DATA =>

============================================================

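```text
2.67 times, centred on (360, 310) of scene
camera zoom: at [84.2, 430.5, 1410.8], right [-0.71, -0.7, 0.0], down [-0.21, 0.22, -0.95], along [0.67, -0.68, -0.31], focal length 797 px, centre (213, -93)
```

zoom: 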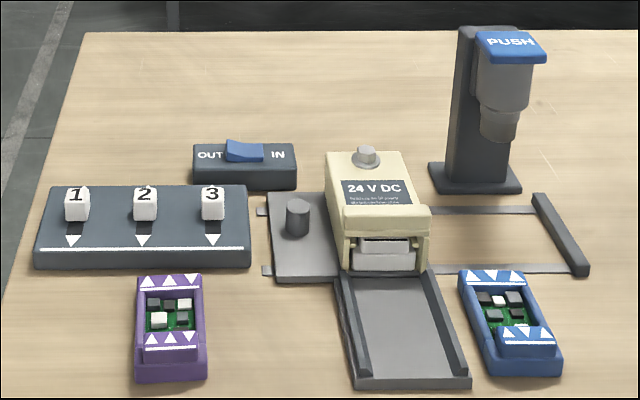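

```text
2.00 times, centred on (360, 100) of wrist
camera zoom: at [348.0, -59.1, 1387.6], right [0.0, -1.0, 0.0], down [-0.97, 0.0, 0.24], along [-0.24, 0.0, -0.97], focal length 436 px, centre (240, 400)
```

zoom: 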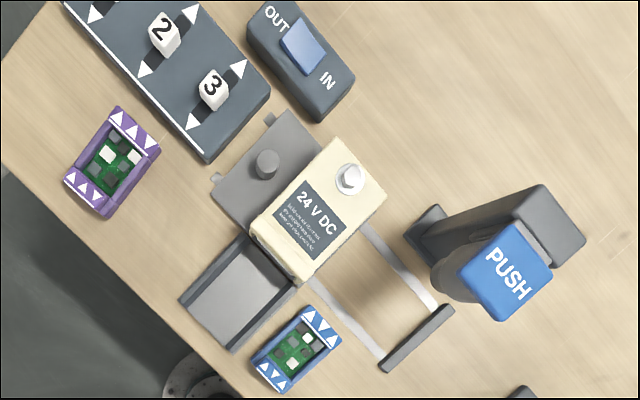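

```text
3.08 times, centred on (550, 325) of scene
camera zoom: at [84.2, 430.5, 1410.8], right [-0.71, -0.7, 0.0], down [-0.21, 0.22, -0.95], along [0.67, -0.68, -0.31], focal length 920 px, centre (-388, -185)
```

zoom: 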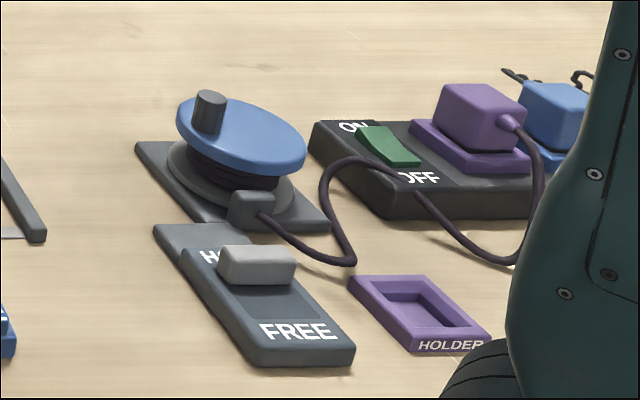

============================================================

Transcribe the preceding listing in its entirety and with exact wording, leaving out pictures.

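```text
2.67 times, centred on (360, 310) of scene
camera zoom: at [84.2, 430.5, 1410.8], right [-0.71, -0.7, 0.0], down [-0.21, 0.22, -0.95], along [0.67, -0.68, -0.31], focal length 797 px, centre (213, -93)
```

zoom: 

```text
2.00 times, centred on (360, 100) of wrist
camera zoom: at [348.0, -59.1, 1387.6], right [0.0, -1.0, 0.0], down [-0.97, 0.0, 0.24], along [-0.24, 0.0, -0.97], focal length 436 px, centre (240, 400)
```

zoom: 

```text
3.08 times, centred on (550, 325) of scene
camera zoom: at [84.2, 430.5, 1410.8], right [-0.71, -0.7, 0.0], down [-0.21, 0.22, -0.95], along [0.67, -0.68, -0.31], focal length 920 px, centre (-388, -185)
```

zoom: 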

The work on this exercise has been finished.